It went on to provide statistics showing that a total of 1,074 ‘blood passport’ tests, excluding urine tests and the 2010 Tour de France, had been conducted from 1 July 2010 until the end of the year; Garmin-Transitions, now Garmin-Cervelo, saw 1,577 tests from 1 July 2010 to 30 April 2011.

The tests, said the UCI, included “out-of-competition controls, pre-competition and in-competition controls on all major events during this period and team training camps.”

It added that Cervelo TestTeam had been subject to 45 tests between July and September 2010, and Garmin-Transitions/Garmin-Cervelo to 68 from 1 July 2010 to 30 April 2011.

The governing body added that “the assertions made by Gerard Vroomen’s are misleading, irresponsible, mischievous and clearly show a very weak understanding of this complex subject, an area which goes well beyond financial questions alone. “The UCI considers Mr Vroomen’s comments particularly unacceptable given the years of research and investments in this area.

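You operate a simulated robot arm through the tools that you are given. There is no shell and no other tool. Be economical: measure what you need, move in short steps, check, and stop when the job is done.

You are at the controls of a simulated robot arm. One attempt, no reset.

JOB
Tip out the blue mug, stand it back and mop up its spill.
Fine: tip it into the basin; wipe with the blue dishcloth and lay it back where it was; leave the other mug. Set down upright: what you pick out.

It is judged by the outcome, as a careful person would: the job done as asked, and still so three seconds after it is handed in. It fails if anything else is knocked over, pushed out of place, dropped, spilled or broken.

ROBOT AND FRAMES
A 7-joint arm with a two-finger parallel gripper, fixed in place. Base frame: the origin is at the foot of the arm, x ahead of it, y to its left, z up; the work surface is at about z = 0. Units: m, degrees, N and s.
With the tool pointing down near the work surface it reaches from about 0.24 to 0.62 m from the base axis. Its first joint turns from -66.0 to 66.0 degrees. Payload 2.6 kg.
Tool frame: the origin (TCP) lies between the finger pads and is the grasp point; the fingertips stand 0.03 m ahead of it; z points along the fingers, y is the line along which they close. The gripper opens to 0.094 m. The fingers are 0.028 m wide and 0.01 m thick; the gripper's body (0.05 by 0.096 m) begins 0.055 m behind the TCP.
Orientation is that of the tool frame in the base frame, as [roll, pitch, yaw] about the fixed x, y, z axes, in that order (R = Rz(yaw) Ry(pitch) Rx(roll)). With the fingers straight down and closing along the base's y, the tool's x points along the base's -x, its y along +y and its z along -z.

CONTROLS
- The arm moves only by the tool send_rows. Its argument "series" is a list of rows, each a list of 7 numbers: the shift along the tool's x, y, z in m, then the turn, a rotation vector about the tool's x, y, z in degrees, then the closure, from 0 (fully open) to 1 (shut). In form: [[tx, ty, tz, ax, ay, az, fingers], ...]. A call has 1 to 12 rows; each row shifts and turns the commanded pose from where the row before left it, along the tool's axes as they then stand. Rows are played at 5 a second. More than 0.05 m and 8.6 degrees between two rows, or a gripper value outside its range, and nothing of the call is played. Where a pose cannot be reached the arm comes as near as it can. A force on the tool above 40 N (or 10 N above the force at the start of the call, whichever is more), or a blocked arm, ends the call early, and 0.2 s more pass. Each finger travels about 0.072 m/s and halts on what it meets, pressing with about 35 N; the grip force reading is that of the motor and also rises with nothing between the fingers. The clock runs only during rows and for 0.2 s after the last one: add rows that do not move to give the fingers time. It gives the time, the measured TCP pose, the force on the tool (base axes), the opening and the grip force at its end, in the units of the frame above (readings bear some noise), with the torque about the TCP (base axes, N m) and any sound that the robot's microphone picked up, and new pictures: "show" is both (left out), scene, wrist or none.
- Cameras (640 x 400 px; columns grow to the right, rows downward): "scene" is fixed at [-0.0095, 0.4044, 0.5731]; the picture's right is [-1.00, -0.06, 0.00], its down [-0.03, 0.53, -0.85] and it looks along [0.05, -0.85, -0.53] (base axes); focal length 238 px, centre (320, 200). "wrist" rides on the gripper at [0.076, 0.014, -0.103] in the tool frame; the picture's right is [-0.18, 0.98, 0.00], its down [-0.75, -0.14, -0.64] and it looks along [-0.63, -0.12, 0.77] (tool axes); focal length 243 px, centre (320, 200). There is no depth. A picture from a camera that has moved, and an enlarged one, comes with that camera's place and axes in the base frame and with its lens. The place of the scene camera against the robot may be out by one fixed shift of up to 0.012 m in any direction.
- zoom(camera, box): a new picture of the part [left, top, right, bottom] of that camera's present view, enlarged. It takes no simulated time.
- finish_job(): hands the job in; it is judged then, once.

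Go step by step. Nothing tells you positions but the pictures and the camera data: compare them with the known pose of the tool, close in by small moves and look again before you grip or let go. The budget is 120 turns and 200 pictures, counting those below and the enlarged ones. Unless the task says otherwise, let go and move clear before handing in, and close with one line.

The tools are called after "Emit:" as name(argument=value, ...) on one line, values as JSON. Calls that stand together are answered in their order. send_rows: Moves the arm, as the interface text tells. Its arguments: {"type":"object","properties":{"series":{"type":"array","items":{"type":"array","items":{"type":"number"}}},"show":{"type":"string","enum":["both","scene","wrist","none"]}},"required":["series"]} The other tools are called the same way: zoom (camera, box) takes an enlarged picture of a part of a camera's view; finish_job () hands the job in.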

The result of UCI’s anti-doping work has been unanimously recognised by international experts and its program has become a worldwide reference in the fight against doping.

It also insisted that “the exceptional quality of competition at the recent Tour de France 2011, a Tour which also reflected a cleaner era in cycling.

“Mr Vroomen appears exceptionally poorly informed as he would seem not to have been aware of the tests carried out on the two teams he has been involved with,” it continued. “A simple phone call could have clarified the situation for Mr Vrooman should his concerns have been genuine, but he chose not to do this.

“Further the UCI refutes any suggestion that anti-doping funds have been used to fund legal bills for fighting legal cases.

The UCI therefore suggests that Mr Vroomen, and the media, ensure that facts are correct before making public statements about UCI’s activities,” it concluded.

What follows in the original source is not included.